5 Travel Tips For New Adoptive Parents

New Adoptive Parents

Congratulations new adoptive parents! You now have “one more” added to your growing family, and although you can expect some difficult transition times in the near future, you have never felt so full. Whether you are on your pick-up trip and headed home, or have already had your little one in your family for some time, you may have some travel time looming off in the distance.

Traveling as a new adoptive parent can look differently from traveling with a newborn, or traveling with a bunch of teenagers. New adoptive parents may be dealing with children who have attachment issues, fear of travel/cars/the unknown/new places, communication barriers, sensory disorders, trauma, etc. Despite the special circumstances adoptive parents face, traveling doesn’t have to be something to fear.

Here are five tried-and-true travel tips for new adoptive parents that will help ease your trip, and, hopefully, make it an enjoyable one.

  1. Love the layovers.

If you’re flying as new adoptive parents and have your new little one in tow, use your layovers as time to regroup. Rushing can make things more difficult for a child who has never flown, or has a fear of new places, so taking the time to walk slowly through a new airport may make the difference between a good or chaotic connecting flight. Enjoy the new place, get some food, and give your child a chance to decompress, either with you or alone. Removing stress about timing will only help put your child more at ease.

  1. Food is everything.

If your child enjoys food, this can be your ticket to sanity. If you’re flying, take offs and landings can be difficult for littles with sensitive ears. A bottle works wonders if they’re small, and gum or gummies can work if they’re older. Even if you’re not flying, snacks can be a great way to ease discomfort or pass some serious time. Take a fishing tackle box, the kind with all the small compartments, and fill each separate area with a different lovable snack. They’ll be so excited about all the options, it’ll keep them busy for quite a while, and you’ll even get some fine motor practice in. For those new adoptive parents with children who have food issues, this can make things tricky. The squeezable pouches have saved many who have children who can’t chew. Even sippy cups full of different kinds of juice can be enough of a variation to help the stress of travel.

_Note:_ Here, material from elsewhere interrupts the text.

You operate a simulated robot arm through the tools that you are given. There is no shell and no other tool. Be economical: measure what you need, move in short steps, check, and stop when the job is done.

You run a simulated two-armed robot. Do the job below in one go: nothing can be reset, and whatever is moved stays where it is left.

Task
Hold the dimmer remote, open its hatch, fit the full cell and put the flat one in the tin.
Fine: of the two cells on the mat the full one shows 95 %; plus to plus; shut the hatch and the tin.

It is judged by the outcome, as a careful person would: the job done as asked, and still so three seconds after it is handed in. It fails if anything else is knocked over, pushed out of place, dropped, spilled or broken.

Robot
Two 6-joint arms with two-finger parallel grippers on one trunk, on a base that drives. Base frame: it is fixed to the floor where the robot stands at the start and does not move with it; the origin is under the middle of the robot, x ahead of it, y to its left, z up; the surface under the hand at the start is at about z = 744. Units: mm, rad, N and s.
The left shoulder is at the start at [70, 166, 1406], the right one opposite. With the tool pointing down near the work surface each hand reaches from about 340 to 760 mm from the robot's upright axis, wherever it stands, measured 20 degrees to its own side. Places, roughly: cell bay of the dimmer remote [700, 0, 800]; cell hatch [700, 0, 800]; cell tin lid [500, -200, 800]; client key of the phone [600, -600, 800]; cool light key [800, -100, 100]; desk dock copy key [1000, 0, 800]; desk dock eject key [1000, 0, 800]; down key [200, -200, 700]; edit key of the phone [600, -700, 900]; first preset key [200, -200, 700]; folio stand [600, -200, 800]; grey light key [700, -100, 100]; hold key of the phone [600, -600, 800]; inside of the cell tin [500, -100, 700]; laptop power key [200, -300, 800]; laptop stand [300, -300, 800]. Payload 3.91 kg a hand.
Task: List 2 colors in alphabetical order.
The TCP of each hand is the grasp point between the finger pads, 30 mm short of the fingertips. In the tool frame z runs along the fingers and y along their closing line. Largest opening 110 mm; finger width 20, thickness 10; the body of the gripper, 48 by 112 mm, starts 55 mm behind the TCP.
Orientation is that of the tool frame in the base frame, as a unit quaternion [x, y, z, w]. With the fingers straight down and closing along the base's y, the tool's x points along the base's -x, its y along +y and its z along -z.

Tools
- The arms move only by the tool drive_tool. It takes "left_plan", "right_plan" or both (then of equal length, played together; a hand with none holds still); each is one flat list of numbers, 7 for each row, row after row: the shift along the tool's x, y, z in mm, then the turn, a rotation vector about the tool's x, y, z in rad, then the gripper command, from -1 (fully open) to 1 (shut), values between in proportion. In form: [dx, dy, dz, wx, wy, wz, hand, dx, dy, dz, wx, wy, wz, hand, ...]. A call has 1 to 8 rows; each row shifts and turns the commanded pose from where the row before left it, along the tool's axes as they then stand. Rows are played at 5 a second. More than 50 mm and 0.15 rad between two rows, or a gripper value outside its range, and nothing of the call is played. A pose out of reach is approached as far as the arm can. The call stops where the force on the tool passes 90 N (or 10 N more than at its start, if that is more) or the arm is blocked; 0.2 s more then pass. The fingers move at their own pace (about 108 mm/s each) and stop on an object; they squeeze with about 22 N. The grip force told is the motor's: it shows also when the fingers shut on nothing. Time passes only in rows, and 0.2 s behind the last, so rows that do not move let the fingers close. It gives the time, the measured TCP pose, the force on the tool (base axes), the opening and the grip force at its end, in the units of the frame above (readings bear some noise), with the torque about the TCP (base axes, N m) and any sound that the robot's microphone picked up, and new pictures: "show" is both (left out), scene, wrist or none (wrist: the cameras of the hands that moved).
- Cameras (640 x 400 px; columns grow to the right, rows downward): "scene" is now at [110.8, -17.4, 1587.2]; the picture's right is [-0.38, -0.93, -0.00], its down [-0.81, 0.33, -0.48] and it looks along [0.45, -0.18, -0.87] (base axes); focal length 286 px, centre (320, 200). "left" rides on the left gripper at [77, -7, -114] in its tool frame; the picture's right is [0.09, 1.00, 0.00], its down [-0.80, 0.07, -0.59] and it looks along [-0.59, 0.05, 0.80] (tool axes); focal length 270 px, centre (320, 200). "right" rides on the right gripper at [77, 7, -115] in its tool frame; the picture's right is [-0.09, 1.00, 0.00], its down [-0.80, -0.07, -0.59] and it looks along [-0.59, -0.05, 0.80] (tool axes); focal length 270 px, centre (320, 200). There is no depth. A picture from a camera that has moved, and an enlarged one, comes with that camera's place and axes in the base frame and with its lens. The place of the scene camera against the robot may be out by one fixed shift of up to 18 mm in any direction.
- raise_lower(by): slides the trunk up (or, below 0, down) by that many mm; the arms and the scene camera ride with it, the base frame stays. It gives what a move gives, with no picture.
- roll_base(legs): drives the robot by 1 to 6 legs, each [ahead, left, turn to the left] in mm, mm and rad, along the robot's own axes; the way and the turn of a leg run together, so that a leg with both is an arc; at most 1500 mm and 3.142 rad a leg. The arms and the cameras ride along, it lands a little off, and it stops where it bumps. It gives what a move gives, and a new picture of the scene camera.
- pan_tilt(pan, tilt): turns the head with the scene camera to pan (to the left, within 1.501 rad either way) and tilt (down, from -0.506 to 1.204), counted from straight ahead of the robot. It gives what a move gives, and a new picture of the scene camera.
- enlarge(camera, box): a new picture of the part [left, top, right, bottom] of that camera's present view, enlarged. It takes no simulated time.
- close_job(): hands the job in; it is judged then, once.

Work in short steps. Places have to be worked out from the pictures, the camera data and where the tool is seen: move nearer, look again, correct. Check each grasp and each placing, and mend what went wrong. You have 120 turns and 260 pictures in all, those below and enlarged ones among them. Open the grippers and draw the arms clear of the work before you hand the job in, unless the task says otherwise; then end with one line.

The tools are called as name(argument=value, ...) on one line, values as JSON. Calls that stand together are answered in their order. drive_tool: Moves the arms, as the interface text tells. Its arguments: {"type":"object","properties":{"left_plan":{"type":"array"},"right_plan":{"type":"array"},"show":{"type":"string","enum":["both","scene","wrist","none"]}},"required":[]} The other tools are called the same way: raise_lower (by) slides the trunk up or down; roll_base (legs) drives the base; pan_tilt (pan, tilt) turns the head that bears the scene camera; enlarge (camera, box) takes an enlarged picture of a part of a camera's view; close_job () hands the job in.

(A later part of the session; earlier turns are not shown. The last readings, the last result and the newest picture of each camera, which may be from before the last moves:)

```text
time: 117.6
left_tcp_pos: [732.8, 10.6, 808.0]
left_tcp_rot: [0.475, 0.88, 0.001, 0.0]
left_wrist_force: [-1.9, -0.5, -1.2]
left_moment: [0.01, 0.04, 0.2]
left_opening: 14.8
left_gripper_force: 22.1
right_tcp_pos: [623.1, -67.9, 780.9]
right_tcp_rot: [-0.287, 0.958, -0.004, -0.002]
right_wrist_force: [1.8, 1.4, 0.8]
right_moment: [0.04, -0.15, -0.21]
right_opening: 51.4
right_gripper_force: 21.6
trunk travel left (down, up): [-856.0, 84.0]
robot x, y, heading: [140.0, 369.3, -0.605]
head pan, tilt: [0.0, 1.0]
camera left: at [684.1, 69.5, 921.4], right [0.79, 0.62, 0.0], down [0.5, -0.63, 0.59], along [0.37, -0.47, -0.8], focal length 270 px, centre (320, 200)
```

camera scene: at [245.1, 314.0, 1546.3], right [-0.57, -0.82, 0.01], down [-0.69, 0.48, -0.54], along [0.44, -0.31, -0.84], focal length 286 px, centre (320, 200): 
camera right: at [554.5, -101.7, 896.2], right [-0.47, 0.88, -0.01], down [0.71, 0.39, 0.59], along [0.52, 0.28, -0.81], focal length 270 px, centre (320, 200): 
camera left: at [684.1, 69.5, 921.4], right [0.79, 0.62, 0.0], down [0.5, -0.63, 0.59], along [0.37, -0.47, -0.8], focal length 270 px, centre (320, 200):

  1. Therapy can travel, too.

A weighted blanket, or even something as simple as a sock filled with beans, can really help calm a sensory-sensitive child when in the midst of travel. Traveling can be scary, especially if your child hasn’t done it before, so something that gives your child some calming sensory input can really help chill nerves. Plus, if your child will be needing (or is already involved in) occupational therapy, I’m sure your therapist will be quite proud.

  1. If you’ve got them, wear them.

If your child is young enough, or small enough, wear them! Babywearing is such a wonderful way to encourage bonding and attachment, and it creates a sense of trust and calm during moments where your child may be on alert. There are so many different style of carriers out there, from wraps to ring slings to soft structured carriers; so do your research and learn your preferences. Even if your child is bigger, they have carriers designed to hold kindergarteners and beyond. Babywearing could be a lifesaver for you in a new country, in an airport, on a plane, or in a new vacation spot.

  1. Don’t stress over the mess.

Even if things are going horribly and your child is having out-of-this-world level meltdowns, don’t stress. Traveling can be tough on a newly adopted child. Everything they’ve ever known was most likely just recently removed, and the fear of that happening again could cause so many emotions, maybe all at once. Help show your child love, comfort, joy, and peace by utilizing your adoptive education and training techniques. Let your child regroup however is needed.

Even if traveling to the beach for the first time ended with seven out of eight days in the hotel, that’s okay. Next time will be better. Each travel experience will be a little better; because as your child learns to trust, they’ll learn that even new places can be fun. Don’t let them see you stress–your calm can be their calm.

Traveling doesn’t have to be scary. For new adoptive parents, traveling may look differently than it does for your friends. But, with the right tools and tricks in your back pocket, even the toughest days can be wins.